> Task details: Filter the entries, keeping every line with the word "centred".
[Start]
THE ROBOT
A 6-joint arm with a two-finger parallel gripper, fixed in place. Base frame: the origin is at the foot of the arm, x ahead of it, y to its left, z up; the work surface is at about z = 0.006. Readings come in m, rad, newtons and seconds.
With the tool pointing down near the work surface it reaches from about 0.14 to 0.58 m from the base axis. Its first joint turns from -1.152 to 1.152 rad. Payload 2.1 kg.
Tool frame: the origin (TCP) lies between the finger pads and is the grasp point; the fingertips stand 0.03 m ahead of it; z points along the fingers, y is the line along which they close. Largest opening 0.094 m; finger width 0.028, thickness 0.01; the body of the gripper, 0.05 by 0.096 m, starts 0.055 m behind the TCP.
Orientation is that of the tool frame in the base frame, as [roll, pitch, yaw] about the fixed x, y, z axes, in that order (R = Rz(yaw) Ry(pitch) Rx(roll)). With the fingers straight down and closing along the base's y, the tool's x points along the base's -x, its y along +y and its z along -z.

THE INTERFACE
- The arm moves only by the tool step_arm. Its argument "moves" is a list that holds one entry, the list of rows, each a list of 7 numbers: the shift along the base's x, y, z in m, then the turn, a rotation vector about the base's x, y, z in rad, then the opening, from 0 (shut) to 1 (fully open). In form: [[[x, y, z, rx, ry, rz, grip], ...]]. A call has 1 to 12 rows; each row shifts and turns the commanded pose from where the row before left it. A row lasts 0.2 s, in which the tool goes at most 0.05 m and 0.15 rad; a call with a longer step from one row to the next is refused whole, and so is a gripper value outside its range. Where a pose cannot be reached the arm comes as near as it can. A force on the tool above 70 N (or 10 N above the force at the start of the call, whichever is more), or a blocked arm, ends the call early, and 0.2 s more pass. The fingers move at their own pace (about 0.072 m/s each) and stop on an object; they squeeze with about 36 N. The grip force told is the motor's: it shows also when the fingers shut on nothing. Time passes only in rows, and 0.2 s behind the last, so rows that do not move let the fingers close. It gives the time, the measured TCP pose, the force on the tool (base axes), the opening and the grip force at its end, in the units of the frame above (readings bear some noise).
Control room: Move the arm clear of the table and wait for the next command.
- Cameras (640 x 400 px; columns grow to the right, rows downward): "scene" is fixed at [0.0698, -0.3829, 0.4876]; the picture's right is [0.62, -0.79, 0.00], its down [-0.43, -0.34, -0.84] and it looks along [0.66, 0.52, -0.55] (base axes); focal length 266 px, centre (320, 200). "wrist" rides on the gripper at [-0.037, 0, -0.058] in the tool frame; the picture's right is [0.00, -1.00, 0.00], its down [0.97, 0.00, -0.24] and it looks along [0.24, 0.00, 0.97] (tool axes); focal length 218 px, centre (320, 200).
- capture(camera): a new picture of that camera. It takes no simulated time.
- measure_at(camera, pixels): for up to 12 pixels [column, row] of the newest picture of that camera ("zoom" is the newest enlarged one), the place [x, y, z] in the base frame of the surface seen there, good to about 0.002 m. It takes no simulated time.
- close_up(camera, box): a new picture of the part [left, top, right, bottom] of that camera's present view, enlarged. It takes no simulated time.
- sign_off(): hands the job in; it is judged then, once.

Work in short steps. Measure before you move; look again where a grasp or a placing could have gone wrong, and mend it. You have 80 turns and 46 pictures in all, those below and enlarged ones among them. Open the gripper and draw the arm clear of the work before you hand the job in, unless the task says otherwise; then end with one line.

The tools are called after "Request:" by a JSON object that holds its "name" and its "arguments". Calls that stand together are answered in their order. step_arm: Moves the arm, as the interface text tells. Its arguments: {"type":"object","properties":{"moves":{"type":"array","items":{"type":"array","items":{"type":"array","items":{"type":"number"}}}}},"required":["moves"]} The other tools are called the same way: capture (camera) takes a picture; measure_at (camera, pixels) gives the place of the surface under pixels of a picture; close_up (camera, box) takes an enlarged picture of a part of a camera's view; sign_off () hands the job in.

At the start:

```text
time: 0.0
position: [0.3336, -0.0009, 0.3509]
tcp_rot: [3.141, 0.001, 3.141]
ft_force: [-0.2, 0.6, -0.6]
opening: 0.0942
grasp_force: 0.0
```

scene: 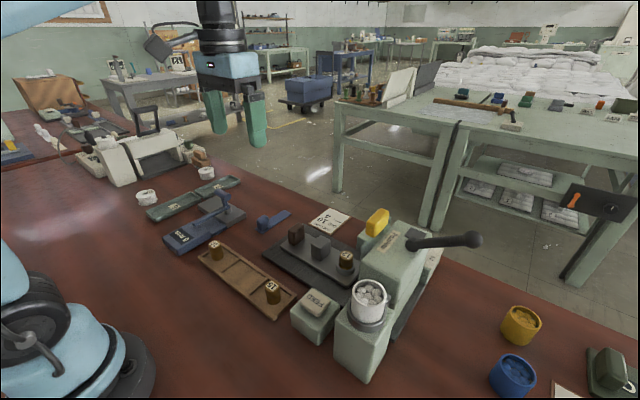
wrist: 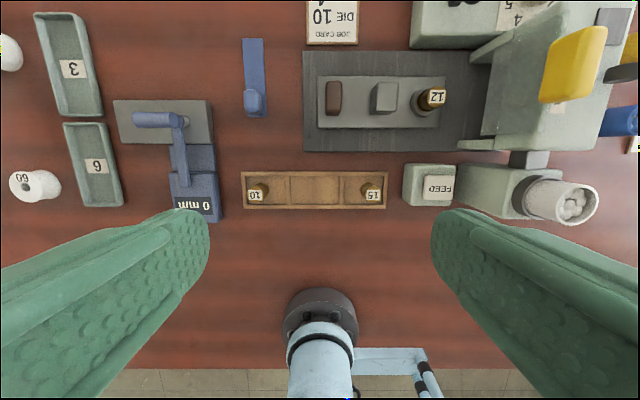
[End]
[Start]
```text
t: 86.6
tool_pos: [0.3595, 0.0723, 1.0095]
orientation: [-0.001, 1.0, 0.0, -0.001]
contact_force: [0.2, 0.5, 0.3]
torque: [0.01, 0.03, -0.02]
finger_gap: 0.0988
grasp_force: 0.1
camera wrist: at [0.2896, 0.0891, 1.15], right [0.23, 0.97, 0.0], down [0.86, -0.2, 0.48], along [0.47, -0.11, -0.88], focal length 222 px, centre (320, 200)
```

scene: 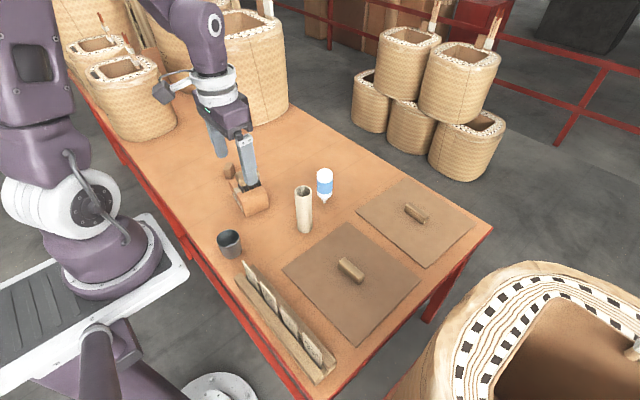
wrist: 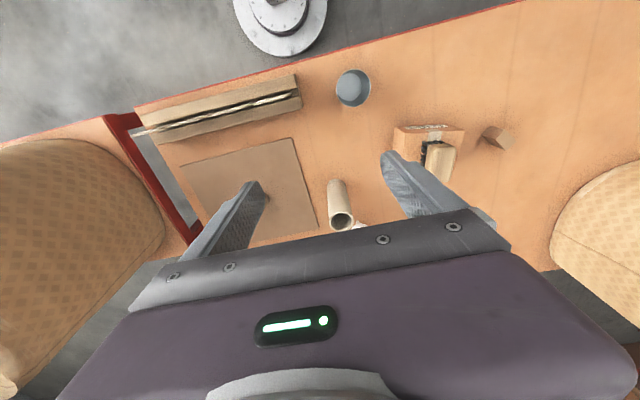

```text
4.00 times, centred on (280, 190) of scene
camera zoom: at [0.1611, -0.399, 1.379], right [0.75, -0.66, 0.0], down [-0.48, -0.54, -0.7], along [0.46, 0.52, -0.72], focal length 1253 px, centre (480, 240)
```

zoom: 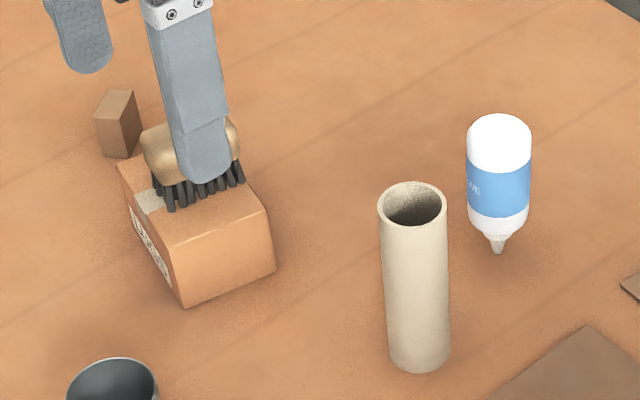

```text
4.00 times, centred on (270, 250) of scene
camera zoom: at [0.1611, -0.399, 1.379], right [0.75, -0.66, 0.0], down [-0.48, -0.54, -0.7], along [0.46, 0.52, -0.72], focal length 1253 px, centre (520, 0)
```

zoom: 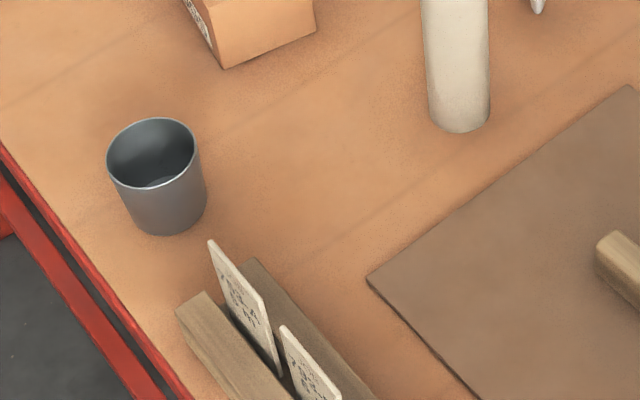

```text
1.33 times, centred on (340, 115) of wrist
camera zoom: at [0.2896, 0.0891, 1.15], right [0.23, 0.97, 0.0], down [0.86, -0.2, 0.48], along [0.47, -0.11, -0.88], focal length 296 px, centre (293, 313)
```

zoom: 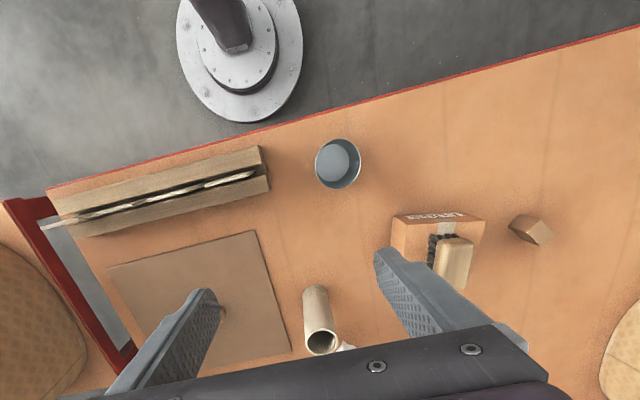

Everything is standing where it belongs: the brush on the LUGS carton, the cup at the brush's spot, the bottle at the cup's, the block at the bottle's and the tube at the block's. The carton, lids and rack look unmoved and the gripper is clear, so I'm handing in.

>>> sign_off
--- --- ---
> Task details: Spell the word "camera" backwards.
[End]
> Exercise output:
4.00 times, centred on (280, 190) of scene
4.00 times, centred on (270, 250) of scene
1.33 times, centred on (340, 115) of wrist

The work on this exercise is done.